AFP/Anna-Rose Gassot

'Narcocat' intercepted with drug delivery for prison

(Agence France-Presse) - April 20, 2021 - 12:08pm

PANAMA — Authorities in Panama on Friday intercepted an unlikely smuggler, a fluffy white cat, bearing an assortment of drugs in a pouch tied to its body as it tried to enter a prison.

The feline felon was stopped outside the Nueva Esperanza jail, which houses more than 1,700 prisoners, in the Caribbean province of Colon, north of the capital Panama City.

"The animal had a cloth tied around its neck" that contained wrapped packages of white powder, leaves and "vegetable matter", according to Andres Gutierrez, head of the Panama Penitentiary System.

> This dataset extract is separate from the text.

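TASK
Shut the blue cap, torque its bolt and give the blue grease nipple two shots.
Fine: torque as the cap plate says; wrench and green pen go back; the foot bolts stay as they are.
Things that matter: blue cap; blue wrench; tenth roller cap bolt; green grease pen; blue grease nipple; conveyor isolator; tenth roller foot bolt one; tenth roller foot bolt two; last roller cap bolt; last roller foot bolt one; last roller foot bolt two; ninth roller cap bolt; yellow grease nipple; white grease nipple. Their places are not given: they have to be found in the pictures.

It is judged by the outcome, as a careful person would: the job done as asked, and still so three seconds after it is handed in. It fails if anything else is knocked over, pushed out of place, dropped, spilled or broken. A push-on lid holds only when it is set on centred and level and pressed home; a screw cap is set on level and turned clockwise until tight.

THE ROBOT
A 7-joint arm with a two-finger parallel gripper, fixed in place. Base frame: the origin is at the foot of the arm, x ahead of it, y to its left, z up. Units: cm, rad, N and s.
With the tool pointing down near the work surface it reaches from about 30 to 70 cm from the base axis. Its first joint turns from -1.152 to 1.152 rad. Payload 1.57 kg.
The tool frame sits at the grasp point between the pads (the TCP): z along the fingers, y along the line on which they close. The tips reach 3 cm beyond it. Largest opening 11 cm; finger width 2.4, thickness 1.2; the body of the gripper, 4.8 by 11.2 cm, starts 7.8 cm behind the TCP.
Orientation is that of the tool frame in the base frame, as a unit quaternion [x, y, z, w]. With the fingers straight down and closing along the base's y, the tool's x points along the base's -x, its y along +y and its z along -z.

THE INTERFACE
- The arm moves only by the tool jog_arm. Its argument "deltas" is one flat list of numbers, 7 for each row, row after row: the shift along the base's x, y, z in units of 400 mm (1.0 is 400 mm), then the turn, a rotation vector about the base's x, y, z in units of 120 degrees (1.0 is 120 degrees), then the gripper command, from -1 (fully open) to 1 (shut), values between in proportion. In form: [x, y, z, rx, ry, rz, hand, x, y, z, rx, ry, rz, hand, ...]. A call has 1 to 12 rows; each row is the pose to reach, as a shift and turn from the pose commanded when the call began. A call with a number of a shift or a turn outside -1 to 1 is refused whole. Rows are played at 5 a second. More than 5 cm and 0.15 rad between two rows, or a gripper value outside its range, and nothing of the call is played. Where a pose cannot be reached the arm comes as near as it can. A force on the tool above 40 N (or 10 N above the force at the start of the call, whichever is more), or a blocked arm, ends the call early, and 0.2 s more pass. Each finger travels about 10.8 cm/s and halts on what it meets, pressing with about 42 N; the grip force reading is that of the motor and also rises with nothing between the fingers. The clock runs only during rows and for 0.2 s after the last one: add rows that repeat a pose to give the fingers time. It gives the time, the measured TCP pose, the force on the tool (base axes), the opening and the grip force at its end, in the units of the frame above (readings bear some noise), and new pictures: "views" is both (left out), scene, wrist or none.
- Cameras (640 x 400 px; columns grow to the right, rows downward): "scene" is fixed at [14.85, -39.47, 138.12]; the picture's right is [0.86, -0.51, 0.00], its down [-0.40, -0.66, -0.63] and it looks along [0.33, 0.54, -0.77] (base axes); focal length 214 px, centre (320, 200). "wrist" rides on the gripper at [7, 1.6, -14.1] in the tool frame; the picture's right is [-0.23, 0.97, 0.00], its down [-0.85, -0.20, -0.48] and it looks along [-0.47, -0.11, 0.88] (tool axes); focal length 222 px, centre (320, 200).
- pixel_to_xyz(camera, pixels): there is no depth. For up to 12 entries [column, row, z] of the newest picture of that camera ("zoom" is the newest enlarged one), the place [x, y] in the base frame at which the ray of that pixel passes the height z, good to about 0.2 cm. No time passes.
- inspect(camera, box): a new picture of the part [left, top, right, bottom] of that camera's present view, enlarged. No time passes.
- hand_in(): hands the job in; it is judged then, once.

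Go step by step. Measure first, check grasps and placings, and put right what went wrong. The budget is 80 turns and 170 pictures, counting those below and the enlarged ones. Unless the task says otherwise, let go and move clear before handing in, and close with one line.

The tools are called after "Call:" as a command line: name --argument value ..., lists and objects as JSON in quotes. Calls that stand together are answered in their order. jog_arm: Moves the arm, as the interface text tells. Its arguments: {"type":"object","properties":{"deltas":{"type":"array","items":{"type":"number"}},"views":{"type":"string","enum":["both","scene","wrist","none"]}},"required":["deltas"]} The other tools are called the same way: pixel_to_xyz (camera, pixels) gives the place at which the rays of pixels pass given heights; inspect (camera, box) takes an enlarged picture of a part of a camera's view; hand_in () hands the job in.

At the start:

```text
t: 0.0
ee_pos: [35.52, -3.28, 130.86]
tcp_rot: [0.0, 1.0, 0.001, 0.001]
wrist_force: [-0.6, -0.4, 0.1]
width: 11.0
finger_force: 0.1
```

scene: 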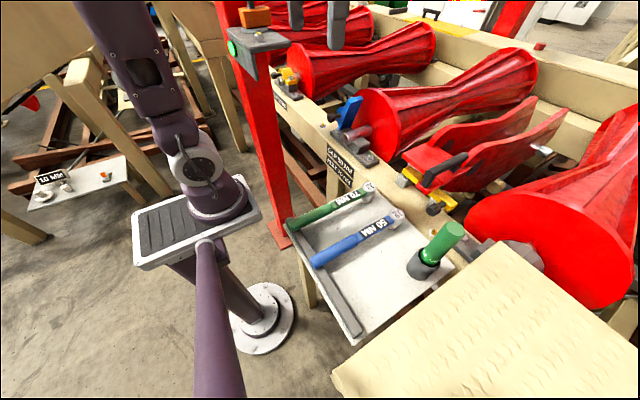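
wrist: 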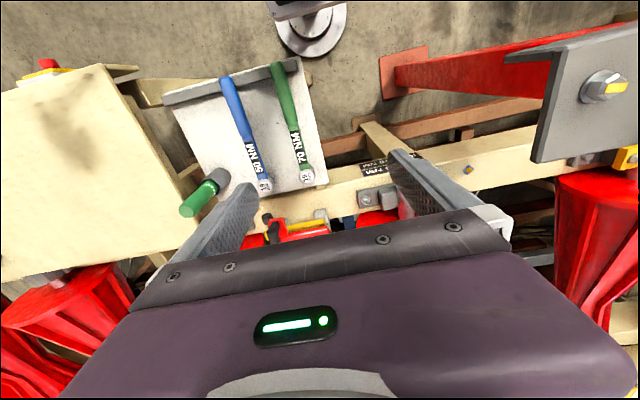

They were likely cocaine, crack and marihuana, according to another official.

This is not the first such attempted critter crime.

Prisoners use food to lure animals to them, once the creatures had been loaded with drugs by people on the outside.

The office of the drugs prosecutor of Colon said on Twitter it had opened an investigation into the use of animals for smuggling illegal substances into the Nueva Esperanza Prison.

It posted photographs of the drugs, and of the cat caught in the act.

The animal will be taken to a pet adoption center, according to prosecutor Eduardo Rodriguez.

Panama has some 18,000 inmates in 23 prisons, most of them overcrowded.

On previous occasions, authorities have intercepted attempted drug deliveries using homing pigeons and even drones.